> [GIVEN ENTRIES]:

»»

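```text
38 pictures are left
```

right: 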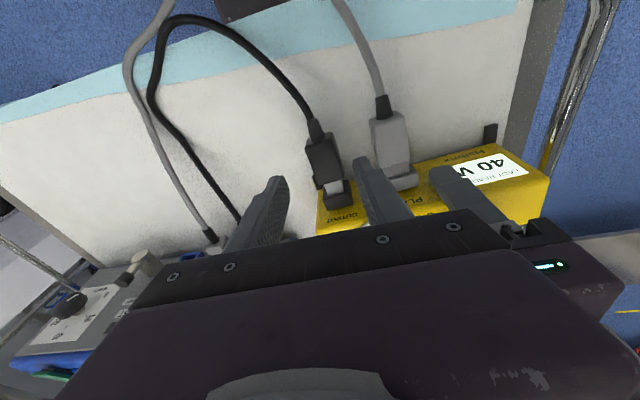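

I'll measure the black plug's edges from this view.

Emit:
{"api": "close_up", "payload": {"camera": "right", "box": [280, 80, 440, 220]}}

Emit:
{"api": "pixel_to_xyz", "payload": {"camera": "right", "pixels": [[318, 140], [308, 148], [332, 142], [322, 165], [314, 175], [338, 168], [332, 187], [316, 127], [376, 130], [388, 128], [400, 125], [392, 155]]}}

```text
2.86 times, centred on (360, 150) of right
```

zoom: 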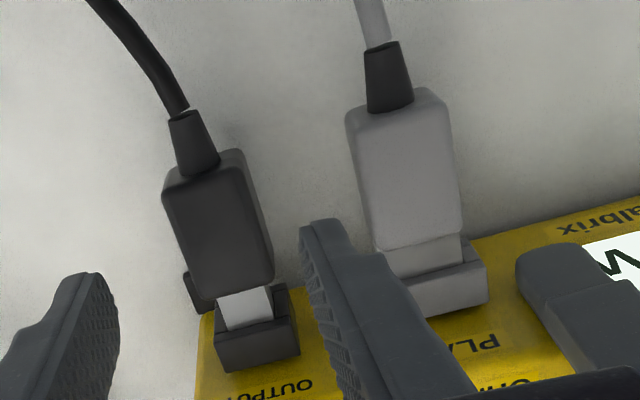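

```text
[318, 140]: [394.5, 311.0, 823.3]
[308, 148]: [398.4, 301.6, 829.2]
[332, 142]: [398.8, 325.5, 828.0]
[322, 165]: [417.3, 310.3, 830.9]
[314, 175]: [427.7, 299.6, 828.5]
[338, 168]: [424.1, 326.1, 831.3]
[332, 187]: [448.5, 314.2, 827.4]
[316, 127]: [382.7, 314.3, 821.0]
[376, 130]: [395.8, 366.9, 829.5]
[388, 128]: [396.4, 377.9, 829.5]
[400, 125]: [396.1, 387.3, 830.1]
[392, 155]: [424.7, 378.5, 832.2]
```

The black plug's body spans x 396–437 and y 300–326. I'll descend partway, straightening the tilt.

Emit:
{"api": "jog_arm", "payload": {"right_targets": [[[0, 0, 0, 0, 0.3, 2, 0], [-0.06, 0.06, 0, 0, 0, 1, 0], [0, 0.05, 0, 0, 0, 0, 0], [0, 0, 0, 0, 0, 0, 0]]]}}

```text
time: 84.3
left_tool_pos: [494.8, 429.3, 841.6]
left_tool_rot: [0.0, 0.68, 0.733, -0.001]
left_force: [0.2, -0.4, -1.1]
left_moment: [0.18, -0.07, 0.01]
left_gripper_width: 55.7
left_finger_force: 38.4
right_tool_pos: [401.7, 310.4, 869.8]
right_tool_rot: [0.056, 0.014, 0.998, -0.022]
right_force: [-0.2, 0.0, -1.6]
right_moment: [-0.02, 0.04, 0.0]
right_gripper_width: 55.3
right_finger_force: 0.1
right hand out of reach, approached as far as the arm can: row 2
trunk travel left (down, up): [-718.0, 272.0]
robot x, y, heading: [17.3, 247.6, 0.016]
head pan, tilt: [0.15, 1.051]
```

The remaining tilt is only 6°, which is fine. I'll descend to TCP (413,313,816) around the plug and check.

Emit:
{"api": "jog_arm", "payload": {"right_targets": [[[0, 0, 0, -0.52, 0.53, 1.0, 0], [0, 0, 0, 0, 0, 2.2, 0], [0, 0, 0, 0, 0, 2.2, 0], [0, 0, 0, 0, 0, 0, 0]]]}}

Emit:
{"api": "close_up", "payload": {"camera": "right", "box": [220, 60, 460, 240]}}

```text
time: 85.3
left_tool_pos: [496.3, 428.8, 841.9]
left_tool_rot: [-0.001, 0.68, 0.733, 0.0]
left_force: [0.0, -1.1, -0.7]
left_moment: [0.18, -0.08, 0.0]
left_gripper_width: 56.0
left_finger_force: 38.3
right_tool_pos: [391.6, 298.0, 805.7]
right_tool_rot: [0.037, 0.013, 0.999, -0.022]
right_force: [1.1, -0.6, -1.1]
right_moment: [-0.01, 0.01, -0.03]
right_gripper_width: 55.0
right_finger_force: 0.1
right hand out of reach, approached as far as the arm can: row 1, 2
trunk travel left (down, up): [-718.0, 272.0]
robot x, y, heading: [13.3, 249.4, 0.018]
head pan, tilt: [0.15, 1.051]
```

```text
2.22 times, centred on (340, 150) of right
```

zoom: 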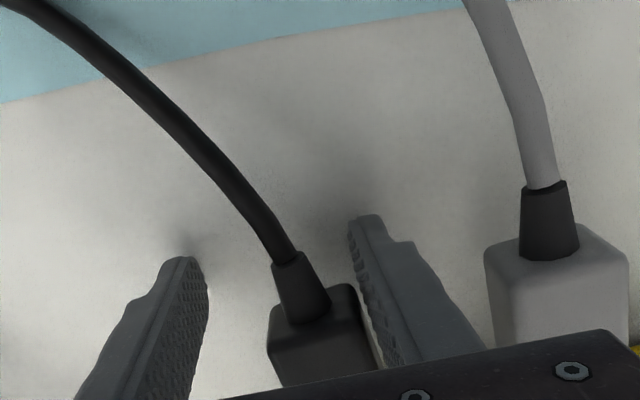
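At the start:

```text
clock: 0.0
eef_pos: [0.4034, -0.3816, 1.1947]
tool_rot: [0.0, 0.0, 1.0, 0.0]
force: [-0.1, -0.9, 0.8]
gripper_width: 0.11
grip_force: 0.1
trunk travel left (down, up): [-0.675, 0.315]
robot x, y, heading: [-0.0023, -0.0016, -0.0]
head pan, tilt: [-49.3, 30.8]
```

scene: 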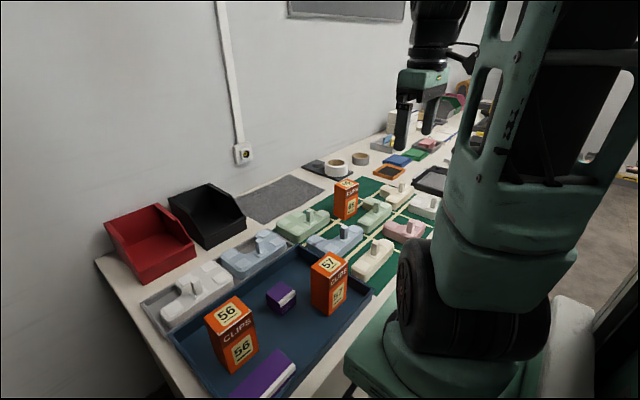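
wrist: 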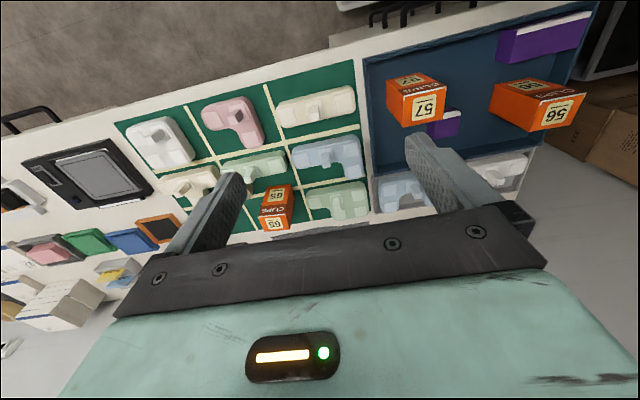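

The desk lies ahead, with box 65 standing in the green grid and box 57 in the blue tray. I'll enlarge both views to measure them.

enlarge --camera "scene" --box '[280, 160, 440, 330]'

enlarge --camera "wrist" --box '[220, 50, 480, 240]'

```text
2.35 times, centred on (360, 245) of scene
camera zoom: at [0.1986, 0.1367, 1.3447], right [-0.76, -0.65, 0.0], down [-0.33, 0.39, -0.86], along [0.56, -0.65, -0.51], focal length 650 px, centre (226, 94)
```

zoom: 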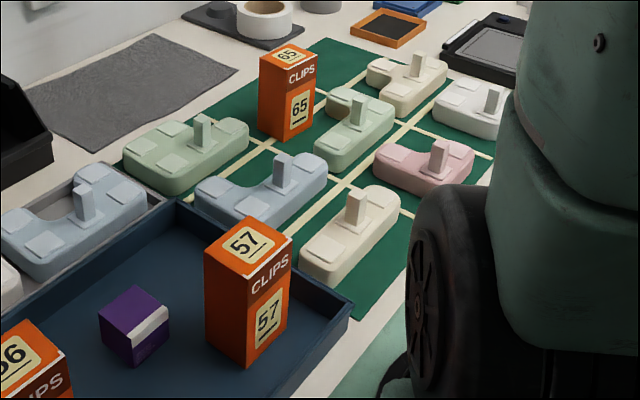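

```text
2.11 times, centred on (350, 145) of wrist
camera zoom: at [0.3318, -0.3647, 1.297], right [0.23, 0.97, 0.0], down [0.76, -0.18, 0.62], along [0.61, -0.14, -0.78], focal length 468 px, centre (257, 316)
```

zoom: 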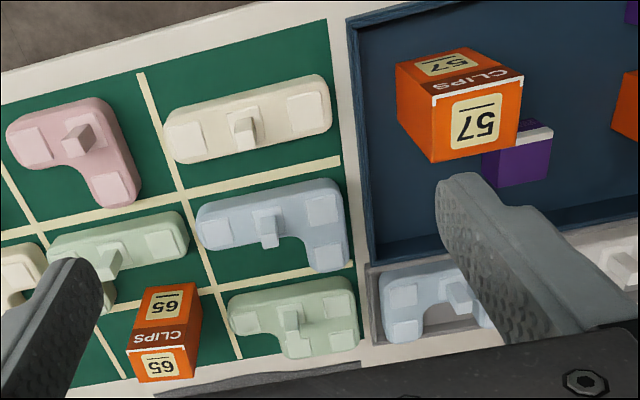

««

> [GIVEN PROBLEM]: Repeat the material above in full and exactly, omitting the pictures.

> [RESULT FOR THIS TASK]:
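```text
38 pictures are left
```

right: 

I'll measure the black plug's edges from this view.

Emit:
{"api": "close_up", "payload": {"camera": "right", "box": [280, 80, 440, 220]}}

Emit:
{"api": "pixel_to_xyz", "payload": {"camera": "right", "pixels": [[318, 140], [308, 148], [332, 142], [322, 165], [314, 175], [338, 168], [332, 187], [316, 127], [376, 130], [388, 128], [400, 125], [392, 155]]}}

```text
2.86 times, centred on (360, 150) of right
```

zoom: 

```text
[318, 140]: [394.5, 311.0, 823.3]
[308, 148]: [398.4, 301.6, 829.2]
[332, 142]: [398.8, 325.5, 828.0]
[322, 165]: [417.3, 310.3, 830.9]
[314, 175]: [427.7, 299.6, 828.5]
[338, 168]: [424.1, 326.1, 831.3]
[332, 187]: [448.5, 314.2, 827.4]
[316, 127]: [382.7, 314.3, 821.0]
[376, 130]: [395.8, 366.9, 829.5]
[388, 128]: [396.4, 377.9, 829.5]
[400, 125]: [396.1, 387.3, 830.1]
[392, 155]: [424.7, 378.5, 832.2]
```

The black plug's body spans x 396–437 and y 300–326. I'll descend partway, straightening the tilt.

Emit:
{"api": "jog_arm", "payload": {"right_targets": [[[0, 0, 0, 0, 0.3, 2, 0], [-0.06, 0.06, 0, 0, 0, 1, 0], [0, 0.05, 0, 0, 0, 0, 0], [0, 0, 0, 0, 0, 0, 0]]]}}

```text
time: 84.3
left_tool_pos: [494.8, 429.3, 841.6]
left_tool_rot: [0.0, 0.68, 0.733, -0.001]
left_force: [0.2, -0.4, -1.1]
left_moment: [0.18, -0.07, 0.01]
left_gripper_width: 55.7
left_finger_force: 38.4
right_tool_pos: [401.7, 310.4, 869.8]
right_tool_rot: [0.056, 0.014, 0.998, -0.022]
right_force: [-0.2, 0.0, -1.6]
right_moment: [-0.02, 0.04, 0.0]
right_gripper_width: 55.3
right_finger_force: 0.1
right hand out of reach, approached as far as the arm can: row 2
trunk travel left (down, up): [-718.0, 272.0]
robot x, y, heading: [17.3, 247.6, 0.016]
head pan, tilt: [0.15, 1.051]
```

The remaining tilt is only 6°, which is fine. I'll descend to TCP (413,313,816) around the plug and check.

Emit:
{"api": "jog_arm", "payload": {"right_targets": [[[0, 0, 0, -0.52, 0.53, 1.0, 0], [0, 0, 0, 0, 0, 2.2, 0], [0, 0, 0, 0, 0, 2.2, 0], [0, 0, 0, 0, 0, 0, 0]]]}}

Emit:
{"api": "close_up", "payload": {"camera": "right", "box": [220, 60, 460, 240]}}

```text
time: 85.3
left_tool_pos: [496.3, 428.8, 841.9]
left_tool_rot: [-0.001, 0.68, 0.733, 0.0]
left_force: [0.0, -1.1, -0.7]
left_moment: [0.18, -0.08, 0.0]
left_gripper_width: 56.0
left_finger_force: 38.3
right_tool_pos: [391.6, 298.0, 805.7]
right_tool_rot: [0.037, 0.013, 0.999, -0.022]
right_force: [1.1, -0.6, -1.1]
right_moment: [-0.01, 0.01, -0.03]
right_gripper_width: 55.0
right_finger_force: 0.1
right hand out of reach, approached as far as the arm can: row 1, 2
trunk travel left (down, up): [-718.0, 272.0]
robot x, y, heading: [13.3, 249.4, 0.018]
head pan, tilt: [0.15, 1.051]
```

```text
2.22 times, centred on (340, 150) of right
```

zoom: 
At the start:

```text
clock: 0.0
eef_pos: [0.4034, -0.3816, 1.1947]
tool_rot: [0.0, 0.0, 1.0, 0.0]
force: [-0.1, -0.9, 0.8]
gripper_width: 0.11
grip_force: 0.1
trunk travel left (down, up): [-0.675, 0.315]
robot x, y, heading: [-0.0023, -0.0016, -0.0]
head pan, tilt: [-49.3, 30.8]
```

scene: 
wrist: 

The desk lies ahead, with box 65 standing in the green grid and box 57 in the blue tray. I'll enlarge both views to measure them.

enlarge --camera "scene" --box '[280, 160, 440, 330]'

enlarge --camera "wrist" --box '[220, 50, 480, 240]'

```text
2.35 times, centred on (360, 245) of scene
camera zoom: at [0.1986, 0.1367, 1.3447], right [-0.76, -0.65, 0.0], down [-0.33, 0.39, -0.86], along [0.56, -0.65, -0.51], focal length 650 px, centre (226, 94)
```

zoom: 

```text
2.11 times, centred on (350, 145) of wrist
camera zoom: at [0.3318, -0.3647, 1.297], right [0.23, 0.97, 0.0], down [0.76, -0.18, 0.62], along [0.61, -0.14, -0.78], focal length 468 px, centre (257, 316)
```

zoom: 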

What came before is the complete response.